Companies are starting to broadcast their efforts to foster technology innovation among the ranks. (You can read about radical, reapplied and incremental innovation strategies at Chevron Corp. in today’s Q & A with the oil company’s innovation specialist, Jack Anderson.) Meantime, companies that appear to be lacking in ingenuity — cue Microsoft — are publicly flogged on no less than the op-ed page of The New York Times for “never developing a true system for innovation,” record earnings be damned.
So, has the corporate risk appetite for trying new IT stuff changed?
“I don’t think it is so much the risk appetite as it is the nature of IT innovation that has changed,” said Mark McDonald, who covers CIO strategy and the business of IT at Gartner Inc. McDonald said that in his conversations with CIOs this year, he is hearing about three conditions that have the potential to “completely reposition IT in three years” — in other words, make it new.

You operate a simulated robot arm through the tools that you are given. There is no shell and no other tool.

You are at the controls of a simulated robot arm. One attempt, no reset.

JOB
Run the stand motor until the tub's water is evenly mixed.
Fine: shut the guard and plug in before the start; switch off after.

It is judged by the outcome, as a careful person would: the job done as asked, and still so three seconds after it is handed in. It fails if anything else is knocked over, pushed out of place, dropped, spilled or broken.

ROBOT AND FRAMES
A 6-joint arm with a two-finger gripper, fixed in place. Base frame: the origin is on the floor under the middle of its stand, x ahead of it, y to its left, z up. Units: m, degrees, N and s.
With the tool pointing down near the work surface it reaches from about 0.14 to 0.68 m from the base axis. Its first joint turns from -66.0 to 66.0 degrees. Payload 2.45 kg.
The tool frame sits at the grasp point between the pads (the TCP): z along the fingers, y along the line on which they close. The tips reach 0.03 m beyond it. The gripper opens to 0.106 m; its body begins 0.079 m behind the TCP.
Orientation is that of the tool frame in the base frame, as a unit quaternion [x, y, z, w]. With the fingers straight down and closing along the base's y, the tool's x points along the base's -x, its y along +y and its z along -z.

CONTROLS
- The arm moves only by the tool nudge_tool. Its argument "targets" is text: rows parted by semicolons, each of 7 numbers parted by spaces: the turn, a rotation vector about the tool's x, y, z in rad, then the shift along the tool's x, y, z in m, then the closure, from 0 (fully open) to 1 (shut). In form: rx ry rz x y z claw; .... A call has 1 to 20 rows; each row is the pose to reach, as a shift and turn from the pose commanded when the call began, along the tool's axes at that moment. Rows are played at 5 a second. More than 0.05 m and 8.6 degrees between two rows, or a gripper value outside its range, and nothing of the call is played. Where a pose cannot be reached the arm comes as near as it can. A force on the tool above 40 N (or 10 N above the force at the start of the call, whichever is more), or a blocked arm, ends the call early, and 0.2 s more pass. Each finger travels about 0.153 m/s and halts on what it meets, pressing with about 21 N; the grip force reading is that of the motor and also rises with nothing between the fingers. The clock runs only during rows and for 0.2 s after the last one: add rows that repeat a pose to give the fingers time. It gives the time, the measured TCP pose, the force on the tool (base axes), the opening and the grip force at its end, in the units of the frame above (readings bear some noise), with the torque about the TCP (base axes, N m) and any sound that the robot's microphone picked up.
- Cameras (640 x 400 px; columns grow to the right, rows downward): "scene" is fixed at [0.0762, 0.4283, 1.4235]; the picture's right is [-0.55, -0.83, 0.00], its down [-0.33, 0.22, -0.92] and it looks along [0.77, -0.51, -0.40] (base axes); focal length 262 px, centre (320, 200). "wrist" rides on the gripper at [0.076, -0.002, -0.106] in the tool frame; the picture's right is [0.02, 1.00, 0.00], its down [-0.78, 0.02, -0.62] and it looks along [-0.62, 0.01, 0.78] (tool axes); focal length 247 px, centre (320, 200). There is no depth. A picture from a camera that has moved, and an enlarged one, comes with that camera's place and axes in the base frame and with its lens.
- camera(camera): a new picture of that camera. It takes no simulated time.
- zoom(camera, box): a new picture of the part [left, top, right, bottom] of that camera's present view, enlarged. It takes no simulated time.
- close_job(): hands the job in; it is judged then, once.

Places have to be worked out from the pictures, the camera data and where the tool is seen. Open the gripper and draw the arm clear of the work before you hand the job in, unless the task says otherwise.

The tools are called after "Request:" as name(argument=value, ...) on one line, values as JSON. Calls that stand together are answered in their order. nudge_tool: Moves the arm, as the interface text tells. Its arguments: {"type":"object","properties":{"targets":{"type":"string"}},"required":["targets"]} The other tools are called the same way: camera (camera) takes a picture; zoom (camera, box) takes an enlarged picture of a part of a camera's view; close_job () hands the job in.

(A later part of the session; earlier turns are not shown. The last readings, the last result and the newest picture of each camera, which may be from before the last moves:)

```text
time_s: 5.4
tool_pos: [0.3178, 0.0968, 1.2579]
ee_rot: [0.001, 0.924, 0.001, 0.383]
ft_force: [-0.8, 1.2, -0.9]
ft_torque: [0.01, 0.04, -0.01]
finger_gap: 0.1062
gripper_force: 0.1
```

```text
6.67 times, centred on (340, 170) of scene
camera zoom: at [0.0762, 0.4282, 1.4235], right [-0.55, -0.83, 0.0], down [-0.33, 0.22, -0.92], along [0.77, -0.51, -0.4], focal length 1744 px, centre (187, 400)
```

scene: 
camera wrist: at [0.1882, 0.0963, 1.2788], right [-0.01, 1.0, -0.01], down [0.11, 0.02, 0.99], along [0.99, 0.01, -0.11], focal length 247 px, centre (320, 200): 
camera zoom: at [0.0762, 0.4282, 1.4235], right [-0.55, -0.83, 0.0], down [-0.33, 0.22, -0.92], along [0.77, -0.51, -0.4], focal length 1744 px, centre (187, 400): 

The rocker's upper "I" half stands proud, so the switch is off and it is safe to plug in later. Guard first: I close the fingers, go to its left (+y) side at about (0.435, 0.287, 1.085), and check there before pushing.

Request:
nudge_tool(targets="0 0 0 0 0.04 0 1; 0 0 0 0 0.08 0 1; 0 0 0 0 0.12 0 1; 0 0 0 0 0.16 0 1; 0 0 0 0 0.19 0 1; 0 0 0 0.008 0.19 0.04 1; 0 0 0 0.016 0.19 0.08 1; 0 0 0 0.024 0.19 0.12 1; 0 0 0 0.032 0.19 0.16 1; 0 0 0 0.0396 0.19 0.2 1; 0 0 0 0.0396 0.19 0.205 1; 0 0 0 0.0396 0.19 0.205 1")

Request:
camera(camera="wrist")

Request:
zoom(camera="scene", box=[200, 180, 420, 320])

- 1. The first shift is that business is looking to IT more to raise productivity than to cut costs in the enterprise.
“Obviously, to raise productivity I can’t just do the same with less. I have to do different things with the same resources, which you could argue opens the door for innovation,” McDonald said. Rather than building a better mousetrap to do the same with less, CIOs should be looking for ways to “disrupt the mouse cycle so they don’t ever have to catch mice again,” he said.
- 2. The second shift — more subtle, according to McDonald — is that the housecleaning CIOs did during the recession left their IT departments with fewer projects to maintain. Companies got rid of those pet projects that kept IT a servant to the business unit that squawked the loudest, he said.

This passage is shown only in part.